We concluded our travels in Ancient Egypt with a Passover meal. We had read the Exodus story and learned the history of the Passover and the meanings of the various foods and traditions of the Seder table. So, if you had come to our home on Friday night, you would have observed our children searching for the 10 pieces of leaven left throughout the house. Once found, each child threw their leaven (bread) into the fire. The next night, we prepared a Seder plate including 3 pieces of Matzo (representing the fact the Jews left Egypt before their bread was able to rise), onion (bitter herb - representing the bitterness of slavery), an egg & parsley (representing new life that was begun once the Jews left Egypt), and a bowl of salt-water (representing the tears shed by the Jews during their slavery). In the middle of the table was "Elijah's Goblet" - a goblet filled with grape juice waiting for Elijah to enter our open door (which remained open throughout our meal) and announce the coming of Messiah and drink the juice waiting for him. The juice (wine) represents the joy of the Hebrew's freedom.

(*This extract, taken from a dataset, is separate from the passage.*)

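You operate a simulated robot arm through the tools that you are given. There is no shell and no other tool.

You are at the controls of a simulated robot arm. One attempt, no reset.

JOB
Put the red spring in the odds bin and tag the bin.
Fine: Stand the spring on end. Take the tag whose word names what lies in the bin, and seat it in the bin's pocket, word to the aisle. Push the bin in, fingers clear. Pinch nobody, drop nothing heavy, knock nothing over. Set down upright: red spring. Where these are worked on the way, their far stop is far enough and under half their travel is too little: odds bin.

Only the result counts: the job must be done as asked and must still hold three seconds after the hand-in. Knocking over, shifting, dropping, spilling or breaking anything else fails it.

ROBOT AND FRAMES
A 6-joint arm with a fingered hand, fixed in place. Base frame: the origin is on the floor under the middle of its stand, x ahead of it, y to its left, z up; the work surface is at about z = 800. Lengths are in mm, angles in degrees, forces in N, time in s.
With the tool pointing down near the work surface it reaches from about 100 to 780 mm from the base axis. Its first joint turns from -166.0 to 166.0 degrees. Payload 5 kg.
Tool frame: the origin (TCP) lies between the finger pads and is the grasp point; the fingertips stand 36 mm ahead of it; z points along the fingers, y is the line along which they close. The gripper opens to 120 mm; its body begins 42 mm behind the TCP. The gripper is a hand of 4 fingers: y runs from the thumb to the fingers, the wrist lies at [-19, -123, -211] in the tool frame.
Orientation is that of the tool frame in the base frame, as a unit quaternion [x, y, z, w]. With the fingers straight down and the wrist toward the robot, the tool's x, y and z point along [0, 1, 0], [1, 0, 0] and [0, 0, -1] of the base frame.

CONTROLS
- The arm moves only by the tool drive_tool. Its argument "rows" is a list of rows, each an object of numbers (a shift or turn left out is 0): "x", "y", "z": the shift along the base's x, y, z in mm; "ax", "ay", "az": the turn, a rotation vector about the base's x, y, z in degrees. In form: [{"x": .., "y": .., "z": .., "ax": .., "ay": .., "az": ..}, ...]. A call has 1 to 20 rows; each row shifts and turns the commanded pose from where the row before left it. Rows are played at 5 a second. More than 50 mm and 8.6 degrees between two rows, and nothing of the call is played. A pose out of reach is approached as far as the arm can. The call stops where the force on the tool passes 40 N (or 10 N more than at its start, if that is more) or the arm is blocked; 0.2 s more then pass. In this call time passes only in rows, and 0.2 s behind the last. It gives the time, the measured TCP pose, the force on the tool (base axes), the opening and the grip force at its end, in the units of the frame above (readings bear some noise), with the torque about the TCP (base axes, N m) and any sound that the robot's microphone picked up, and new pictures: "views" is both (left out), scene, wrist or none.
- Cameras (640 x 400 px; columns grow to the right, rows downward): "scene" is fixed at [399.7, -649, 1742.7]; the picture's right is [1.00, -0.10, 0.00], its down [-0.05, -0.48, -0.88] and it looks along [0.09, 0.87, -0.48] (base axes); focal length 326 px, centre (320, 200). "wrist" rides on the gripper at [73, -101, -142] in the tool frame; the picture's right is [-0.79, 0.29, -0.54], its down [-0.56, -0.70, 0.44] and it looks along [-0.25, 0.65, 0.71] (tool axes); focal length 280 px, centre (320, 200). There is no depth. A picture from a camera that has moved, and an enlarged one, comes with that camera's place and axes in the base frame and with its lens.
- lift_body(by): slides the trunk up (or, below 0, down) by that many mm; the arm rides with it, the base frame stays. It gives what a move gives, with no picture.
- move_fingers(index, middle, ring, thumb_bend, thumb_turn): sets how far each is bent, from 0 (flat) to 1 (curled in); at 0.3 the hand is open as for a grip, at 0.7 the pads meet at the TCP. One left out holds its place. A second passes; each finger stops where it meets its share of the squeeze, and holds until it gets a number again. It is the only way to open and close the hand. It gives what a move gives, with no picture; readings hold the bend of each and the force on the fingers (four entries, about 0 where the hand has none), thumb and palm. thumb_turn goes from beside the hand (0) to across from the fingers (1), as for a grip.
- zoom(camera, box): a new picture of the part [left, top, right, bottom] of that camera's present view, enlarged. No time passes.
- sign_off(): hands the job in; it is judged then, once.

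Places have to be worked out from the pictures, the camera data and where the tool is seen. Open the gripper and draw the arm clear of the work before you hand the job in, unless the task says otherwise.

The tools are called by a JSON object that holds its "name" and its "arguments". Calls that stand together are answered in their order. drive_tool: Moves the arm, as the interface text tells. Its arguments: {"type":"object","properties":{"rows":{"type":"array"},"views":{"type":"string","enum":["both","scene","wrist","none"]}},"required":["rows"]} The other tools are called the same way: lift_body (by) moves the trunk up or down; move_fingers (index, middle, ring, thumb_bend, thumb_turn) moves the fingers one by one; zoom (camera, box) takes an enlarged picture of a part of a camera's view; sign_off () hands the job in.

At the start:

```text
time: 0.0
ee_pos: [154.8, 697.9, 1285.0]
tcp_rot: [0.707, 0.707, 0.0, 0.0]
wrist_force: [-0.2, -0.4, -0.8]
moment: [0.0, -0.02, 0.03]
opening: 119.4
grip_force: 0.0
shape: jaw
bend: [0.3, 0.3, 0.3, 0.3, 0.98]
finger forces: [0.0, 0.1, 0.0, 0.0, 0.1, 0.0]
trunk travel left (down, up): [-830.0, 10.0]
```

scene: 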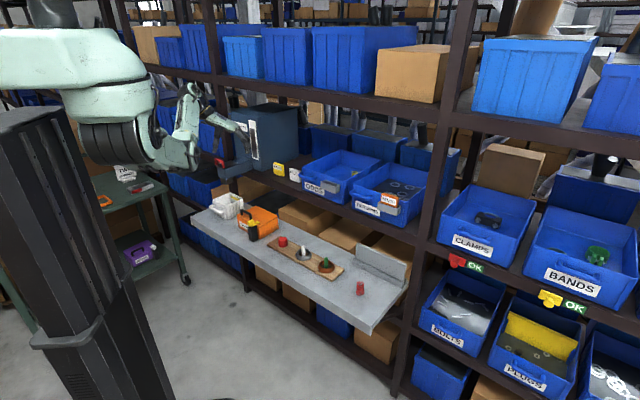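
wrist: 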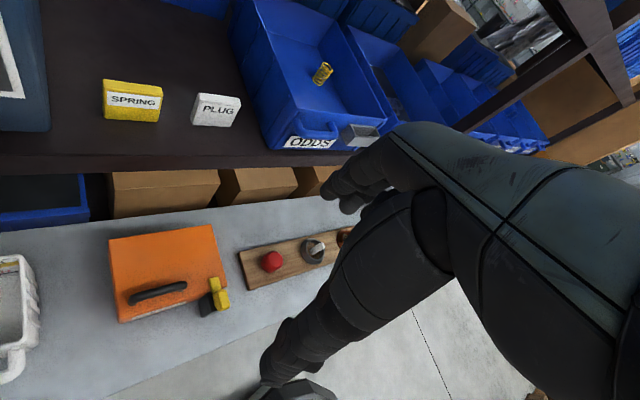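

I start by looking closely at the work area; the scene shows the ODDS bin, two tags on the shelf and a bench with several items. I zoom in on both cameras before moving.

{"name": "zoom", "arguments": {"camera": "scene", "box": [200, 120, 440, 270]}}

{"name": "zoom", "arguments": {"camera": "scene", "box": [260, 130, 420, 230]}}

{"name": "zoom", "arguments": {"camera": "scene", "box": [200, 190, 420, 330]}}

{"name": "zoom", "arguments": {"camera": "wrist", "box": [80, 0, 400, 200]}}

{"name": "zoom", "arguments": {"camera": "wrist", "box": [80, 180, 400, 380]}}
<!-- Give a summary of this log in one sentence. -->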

Eric took one piece of Matzo and broke it in half. He wrapped half of it in a napkin symbolizing the bread packed in the Jews' knapsacks during their flight. Anna asked him questions concerning what we were doing - in the tradition of the youngest child asking the questions of their father so that they may learn of their heritage and how God saved their people. We then named each of the ten plagues taking a sip of juice after each one was mentioned. Eric left the table for the ceremonial washing of hands and then hid a piece of Matzo for the children to find after dinner. When he came back, he broke matzo and gave each family member a bit of it to eat.
Once the ceremony was finished, we ate our dinner of Chicken & Matzo Ball Soup, Potato Latkes, Baked Asparagus, and Hard Boiled Egg. It really was a good meal. Before you begin to think that I must have over-done myself with grating potatoes and mixing matzo meal for the balls, think again. You'd be amazed at the convenient instant Passover foods you find at the local supermarket!
After dinner, the children presented the play Cassia and Anna wrote (for Language Arts) illustrating the story of Moses' birth through the time of his escape from Pharaoh who sought to have him killed for the murder of an Egyptian. It was quite good and the kids had a great time performing it.
What an incredible adventure Ancient Egypt was! I look forward to beginning our adventure in Ancient Greece tomorrow. I've always been fascinated with mythology, the Greek way of life, and their architecture. On top of that, the science study for this unit is one of my favorite topics - the human body! We are going to have such a great time with this. Will 30 days be enough? Obviously not. But that's what is great about these unit studies - it wets the children's appetites and encourages them to continue learning even more long after the study is "finished."
Good-bye, Egypt. I'll actually miss you. Hello, Ancient Greece! Can't wait to get started!!!